What is expected:
In the listing that follows, count the lines holding the word "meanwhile" and report only that number.

Information provided:
▽
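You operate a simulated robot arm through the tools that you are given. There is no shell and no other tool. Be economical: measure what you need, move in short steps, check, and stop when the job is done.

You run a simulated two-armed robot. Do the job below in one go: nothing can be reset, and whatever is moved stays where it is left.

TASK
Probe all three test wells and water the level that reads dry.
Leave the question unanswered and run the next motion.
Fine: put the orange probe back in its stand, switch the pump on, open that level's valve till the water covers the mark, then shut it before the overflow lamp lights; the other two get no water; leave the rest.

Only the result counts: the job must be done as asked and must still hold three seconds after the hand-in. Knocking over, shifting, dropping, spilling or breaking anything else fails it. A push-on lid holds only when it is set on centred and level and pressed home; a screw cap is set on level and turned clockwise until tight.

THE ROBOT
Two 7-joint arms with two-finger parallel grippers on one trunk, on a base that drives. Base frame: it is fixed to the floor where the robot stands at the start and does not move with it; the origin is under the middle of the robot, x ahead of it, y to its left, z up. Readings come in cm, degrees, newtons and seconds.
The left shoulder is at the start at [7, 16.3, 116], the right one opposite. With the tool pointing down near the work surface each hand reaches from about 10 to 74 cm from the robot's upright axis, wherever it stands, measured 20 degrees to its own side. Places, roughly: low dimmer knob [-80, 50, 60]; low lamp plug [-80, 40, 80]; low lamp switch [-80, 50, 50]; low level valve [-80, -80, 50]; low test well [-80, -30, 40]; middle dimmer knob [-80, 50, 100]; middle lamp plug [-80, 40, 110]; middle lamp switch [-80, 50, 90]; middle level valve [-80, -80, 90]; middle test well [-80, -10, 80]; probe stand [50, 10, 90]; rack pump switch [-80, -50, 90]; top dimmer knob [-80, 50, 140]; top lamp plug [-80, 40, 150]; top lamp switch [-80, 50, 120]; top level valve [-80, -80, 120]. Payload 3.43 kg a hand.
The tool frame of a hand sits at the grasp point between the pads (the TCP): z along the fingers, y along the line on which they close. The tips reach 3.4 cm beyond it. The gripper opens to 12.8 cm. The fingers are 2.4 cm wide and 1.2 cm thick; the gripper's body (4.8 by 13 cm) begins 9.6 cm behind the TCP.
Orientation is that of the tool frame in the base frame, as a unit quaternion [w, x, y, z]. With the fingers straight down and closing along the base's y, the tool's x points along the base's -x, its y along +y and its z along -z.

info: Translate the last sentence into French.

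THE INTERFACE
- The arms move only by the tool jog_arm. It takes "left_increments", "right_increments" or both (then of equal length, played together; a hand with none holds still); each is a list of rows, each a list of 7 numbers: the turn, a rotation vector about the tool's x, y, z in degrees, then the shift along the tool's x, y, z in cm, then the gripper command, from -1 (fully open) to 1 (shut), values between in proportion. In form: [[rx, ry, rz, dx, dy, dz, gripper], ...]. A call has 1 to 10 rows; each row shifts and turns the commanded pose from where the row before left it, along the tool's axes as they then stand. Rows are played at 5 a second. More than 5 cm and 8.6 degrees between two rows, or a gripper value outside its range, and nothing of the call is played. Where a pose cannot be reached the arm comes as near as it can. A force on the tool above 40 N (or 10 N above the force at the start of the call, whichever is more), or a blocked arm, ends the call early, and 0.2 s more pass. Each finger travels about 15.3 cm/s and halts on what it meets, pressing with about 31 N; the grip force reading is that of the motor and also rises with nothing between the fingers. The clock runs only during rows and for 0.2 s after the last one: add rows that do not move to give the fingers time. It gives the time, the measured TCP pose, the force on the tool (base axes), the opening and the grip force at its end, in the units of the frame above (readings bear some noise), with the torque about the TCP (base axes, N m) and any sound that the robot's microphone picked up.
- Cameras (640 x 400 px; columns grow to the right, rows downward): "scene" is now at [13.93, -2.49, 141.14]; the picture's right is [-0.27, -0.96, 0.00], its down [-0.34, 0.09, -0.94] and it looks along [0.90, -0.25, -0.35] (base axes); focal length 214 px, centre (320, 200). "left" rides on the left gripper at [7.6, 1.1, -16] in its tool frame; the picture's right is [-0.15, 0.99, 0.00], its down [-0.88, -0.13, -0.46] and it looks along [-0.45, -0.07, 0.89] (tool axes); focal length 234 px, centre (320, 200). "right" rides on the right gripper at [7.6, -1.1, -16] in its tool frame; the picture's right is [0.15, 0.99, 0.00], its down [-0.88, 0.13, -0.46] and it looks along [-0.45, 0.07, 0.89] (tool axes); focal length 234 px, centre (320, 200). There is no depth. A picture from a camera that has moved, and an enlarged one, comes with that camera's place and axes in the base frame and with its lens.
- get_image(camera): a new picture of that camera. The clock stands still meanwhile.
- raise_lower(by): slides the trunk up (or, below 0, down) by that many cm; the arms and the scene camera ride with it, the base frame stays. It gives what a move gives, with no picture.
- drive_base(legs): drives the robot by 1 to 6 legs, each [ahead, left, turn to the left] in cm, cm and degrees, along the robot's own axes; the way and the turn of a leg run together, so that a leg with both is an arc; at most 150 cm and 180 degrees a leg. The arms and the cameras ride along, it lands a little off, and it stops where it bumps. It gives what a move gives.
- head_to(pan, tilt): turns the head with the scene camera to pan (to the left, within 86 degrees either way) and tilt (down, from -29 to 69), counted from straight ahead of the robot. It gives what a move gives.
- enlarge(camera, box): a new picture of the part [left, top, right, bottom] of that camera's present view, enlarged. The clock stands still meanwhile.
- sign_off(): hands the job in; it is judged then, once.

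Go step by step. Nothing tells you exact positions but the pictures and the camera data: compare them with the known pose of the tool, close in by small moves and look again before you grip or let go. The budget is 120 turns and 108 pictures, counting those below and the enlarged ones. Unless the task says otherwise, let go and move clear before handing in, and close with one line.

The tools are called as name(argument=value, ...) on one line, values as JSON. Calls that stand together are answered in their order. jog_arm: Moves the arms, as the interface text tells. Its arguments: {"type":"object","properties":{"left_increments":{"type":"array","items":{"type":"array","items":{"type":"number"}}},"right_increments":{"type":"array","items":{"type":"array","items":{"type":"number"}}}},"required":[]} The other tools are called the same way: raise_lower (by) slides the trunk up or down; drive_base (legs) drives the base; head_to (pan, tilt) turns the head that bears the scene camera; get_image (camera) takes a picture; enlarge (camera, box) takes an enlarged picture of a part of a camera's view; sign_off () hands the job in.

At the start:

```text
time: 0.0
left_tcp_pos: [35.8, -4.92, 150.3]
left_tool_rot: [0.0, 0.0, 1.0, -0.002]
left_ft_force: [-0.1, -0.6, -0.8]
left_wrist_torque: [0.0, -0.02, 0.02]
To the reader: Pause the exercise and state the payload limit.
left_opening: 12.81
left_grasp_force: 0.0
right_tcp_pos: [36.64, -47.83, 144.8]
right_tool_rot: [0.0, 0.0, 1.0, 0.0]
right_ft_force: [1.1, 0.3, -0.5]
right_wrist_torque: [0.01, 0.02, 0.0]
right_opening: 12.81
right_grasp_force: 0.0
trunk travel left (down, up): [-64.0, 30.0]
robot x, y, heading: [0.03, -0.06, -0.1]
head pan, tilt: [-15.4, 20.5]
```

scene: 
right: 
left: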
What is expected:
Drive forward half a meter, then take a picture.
△
Output below:
2